(TO BE DONE) Copy every line that holds "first".

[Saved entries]

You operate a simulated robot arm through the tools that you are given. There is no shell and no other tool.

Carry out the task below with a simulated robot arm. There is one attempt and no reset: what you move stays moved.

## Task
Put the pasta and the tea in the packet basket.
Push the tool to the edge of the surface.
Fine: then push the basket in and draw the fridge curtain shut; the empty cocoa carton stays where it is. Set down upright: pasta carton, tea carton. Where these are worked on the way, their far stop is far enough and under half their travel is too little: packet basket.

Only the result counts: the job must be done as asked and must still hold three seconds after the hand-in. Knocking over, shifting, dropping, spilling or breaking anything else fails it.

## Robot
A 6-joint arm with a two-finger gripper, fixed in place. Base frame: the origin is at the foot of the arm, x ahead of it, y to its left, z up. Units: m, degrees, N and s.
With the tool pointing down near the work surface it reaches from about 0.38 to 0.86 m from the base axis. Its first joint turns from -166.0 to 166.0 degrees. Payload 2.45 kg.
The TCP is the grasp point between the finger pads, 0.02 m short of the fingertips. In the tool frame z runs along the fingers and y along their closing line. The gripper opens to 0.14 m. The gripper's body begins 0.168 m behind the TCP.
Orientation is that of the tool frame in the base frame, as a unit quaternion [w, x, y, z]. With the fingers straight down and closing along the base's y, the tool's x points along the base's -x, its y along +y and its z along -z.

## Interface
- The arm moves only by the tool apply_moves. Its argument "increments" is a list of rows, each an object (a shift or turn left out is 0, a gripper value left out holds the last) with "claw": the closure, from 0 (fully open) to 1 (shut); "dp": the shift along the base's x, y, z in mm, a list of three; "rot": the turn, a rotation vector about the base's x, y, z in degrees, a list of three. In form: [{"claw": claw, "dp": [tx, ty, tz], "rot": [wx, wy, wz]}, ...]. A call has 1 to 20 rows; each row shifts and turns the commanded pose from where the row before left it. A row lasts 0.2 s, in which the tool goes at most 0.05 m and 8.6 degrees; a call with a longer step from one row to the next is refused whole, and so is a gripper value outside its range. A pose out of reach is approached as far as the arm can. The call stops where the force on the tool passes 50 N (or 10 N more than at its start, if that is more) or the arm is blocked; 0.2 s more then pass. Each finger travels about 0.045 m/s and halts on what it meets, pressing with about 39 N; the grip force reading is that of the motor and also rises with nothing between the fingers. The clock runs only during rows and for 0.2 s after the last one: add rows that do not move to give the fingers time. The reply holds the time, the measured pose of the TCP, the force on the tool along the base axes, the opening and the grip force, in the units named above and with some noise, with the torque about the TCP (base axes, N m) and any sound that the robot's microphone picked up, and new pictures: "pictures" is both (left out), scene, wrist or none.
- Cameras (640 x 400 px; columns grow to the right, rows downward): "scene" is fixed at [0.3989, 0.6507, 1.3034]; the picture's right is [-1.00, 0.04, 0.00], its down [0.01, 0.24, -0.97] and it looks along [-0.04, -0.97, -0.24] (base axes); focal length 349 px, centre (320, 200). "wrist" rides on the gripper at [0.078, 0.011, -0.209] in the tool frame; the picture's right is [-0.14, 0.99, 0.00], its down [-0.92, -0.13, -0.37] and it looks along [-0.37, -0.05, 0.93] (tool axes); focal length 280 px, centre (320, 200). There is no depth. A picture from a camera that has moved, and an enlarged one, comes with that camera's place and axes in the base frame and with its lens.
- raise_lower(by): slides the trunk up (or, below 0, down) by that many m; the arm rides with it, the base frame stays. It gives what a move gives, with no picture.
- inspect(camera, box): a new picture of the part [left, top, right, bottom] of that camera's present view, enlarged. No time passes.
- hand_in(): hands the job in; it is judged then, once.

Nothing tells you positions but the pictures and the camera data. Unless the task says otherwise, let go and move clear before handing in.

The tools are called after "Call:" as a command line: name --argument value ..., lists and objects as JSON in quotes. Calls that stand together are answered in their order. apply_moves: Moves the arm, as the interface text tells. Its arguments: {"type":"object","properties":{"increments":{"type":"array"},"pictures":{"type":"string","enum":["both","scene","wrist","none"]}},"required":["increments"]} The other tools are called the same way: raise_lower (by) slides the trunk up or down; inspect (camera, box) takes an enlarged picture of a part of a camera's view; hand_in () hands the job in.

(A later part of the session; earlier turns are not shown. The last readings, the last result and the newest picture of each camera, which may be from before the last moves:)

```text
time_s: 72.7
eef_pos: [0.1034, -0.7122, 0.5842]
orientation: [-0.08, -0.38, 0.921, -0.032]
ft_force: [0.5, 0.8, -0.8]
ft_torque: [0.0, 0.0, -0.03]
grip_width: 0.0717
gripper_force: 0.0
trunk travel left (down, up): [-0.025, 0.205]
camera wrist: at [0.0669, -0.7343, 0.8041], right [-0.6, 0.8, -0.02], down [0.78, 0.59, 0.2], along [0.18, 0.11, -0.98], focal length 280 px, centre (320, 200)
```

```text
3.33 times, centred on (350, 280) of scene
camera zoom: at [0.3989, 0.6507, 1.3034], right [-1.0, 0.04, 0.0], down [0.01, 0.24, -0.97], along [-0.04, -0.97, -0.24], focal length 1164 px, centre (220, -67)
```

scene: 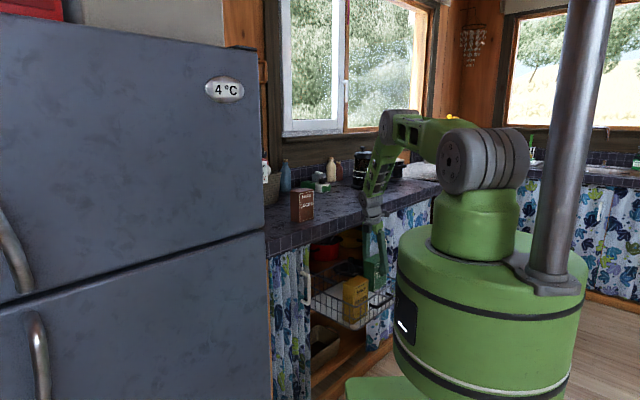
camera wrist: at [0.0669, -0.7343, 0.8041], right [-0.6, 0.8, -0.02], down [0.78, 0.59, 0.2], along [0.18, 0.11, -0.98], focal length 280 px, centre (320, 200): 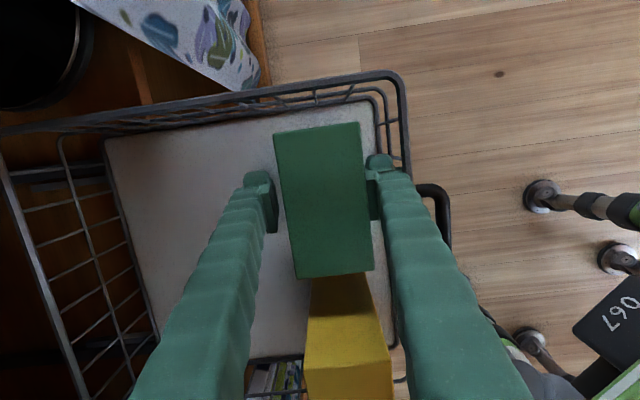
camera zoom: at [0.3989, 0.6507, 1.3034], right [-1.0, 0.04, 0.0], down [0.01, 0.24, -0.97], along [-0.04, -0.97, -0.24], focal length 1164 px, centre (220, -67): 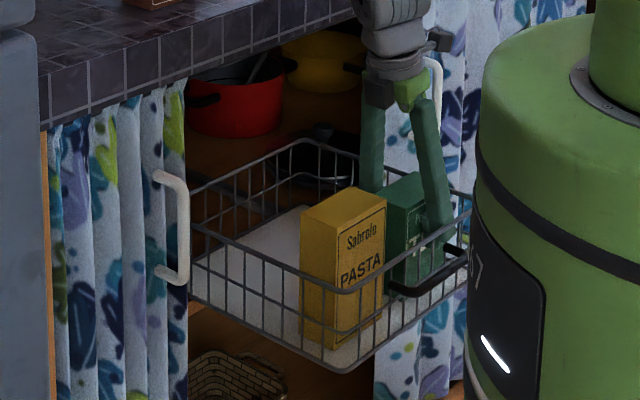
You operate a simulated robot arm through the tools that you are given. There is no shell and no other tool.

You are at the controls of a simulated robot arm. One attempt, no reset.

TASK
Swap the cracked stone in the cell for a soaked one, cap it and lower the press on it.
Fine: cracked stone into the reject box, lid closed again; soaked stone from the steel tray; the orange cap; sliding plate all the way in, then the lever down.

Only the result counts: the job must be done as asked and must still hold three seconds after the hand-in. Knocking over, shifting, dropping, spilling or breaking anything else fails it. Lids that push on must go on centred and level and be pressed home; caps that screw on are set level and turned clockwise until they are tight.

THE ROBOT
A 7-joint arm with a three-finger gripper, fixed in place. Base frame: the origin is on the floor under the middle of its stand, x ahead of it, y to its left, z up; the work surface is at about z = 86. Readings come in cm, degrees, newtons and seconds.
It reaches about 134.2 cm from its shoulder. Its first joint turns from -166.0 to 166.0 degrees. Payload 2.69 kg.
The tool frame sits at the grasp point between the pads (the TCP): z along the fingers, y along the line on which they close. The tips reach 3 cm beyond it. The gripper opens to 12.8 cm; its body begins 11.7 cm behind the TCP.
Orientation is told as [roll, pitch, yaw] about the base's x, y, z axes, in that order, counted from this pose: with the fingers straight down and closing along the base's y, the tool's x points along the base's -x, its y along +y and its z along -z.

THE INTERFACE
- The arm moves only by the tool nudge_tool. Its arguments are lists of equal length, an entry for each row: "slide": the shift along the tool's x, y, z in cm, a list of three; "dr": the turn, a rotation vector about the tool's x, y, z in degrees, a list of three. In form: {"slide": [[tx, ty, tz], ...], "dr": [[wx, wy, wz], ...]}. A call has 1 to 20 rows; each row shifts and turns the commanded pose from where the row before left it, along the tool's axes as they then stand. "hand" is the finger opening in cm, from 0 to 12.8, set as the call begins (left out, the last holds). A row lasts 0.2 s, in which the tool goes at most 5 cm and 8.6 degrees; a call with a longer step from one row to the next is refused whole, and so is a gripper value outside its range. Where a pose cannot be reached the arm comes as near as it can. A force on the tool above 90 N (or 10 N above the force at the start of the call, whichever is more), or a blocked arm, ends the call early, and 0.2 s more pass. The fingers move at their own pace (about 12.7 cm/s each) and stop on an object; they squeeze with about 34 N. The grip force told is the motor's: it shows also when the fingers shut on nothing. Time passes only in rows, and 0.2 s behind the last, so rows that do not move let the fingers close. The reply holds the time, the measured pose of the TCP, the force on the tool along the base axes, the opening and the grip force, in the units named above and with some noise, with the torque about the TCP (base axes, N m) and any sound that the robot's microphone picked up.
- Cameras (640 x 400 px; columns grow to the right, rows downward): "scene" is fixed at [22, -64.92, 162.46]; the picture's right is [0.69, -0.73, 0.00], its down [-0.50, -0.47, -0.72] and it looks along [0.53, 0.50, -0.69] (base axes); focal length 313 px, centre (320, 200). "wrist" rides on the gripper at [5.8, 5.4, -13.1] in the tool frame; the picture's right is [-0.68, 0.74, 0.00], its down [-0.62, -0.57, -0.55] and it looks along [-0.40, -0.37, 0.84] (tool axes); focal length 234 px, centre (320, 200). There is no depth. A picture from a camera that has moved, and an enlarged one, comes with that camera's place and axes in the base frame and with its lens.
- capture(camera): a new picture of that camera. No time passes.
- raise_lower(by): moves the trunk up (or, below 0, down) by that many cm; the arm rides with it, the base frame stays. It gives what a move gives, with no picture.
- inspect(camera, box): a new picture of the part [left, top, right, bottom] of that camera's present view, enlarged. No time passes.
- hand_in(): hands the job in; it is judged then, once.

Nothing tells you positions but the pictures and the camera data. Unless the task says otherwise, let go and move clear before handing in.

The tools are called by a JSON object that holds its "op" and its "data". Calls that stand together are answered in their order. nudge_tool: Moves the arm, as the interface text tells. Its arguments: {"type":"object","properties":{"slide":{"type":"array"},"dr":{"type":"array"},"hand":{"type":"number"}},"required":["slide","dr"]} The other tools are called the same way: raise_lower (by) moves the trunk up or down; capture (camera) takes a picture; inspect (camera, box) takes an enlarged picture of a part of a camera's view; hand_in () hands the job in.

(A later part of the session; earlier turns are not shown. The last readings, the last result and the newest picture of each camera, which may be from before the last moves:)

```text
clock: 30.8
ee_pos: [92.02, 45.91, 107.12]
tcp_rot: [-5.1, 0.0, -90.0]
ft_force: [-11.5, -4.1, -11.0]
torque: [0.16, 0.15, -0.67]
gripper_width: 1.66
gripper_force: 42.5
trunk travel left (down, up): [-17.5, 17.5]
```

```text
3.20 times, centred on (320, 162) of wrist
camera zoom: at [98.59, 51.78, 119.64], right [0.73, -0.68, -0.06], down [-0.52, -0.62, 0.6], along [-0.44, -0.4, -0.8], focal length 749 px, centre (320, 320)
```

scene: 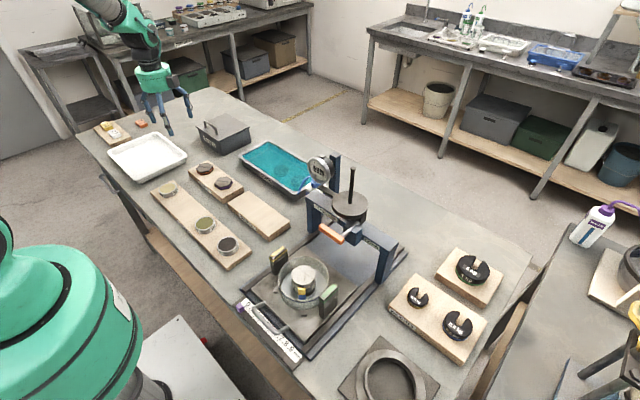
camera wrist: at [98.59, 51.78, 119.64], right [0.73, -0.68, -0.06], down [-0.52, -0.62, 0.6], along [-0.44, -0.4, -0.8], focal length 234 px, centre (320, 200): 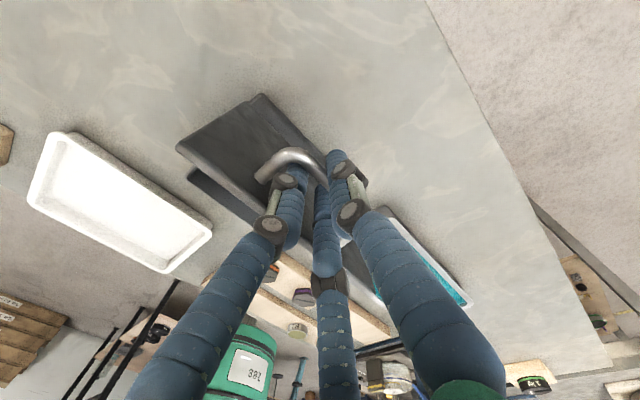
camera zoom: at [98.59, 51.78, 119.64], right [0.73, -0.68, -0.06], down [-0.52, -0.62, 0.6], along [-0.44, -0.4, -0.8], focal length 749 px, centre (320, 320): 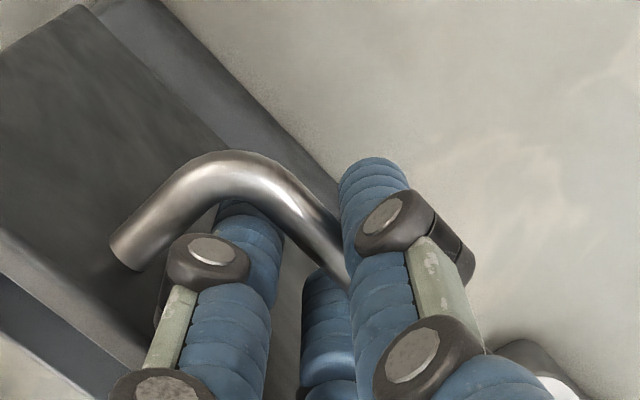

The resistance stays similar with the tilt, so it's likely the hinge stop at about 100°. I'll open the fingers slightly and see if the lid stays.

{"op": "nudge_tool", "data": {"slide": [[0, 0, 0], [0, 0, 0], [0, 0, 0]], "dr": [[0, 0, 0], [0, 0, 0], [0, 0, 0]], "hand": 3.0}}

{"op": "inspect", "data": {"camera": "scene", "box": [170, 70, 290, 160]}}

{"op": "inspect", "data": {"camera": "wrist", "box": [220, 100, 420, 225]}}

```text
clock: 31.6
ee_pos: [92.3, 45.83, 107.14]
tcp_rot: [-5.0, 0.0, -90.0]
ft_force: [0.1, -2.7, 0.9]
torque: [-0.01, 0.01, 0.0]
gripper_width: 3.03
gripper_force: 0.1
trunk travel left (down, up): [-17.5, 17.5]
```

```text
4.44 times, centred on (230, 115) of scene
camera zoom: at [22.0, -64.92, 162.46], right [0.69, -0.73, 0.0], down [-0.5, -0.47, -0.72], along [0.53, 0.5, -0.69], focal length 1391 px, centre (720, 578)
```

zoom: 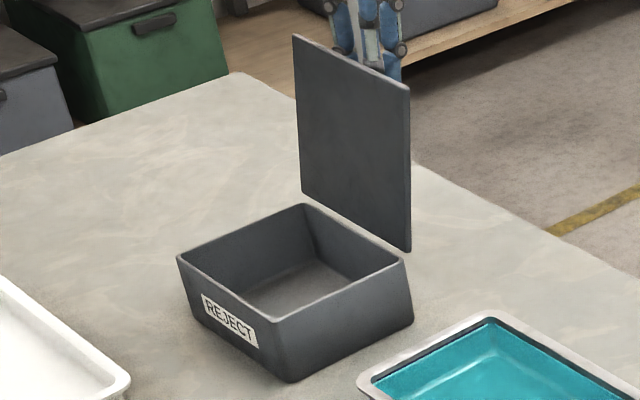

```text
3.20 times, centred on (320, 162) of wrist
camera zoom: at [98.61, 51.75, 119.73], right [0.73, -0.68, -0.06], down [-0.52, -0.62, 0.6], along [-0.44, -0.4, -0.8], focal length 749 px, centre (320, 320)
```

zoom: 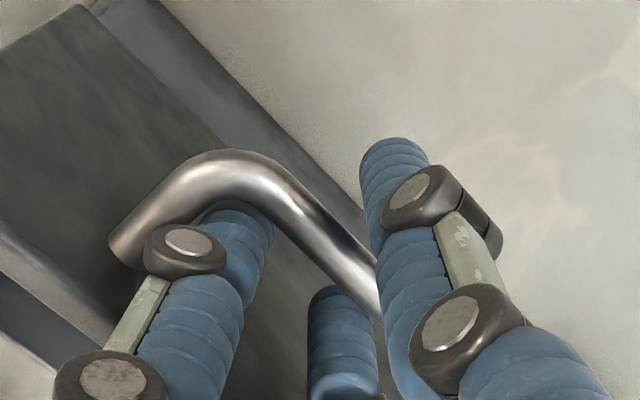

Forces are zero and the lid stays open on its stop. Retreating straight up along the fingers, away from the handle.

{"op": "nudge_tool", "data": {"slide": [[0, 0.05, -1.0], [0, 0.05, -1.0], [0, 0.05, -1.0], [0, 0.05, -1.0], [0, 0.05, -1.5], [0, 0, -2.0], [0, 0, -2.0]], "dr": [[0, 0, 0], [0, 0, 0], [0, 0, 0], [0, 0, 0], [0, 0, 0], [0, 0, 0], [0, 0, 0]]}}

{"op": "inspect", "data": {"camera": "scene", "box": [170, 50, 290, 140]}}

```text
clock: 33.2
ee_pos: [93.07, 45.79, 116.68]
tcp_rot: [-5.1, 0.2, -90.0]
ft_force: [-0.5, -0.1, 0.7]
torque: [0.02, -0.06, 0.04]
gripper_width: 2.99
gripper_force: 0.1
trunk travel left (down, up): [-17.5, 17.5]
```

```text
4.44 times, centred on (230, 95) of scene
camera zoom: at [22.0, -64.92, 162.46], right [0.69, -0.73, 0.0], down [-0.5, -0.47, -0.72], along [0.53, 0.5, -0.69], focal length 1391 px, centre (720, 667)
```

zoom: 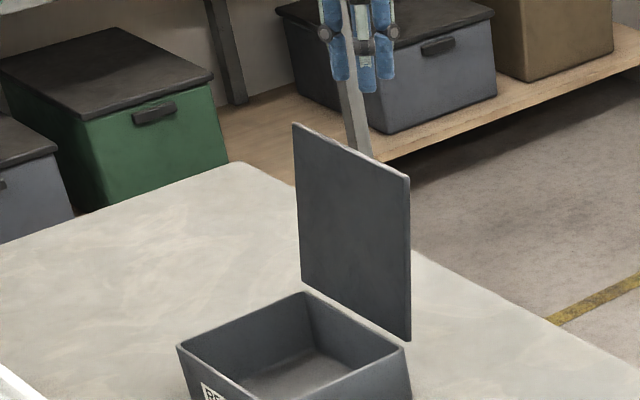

(WRITTEN SOLUTION)
With the tool pointing down near the work surface it reaches from about 0.38 to 0.86 m from the base axis. Its first joint turns from -166.0 to 166.0 degrees. Payload 2.45 kg.
It reaches about 134.2 cm from its shoulder. Its first joint turns from -166.0 to 166.0 degrees. Payload 2.69 kg.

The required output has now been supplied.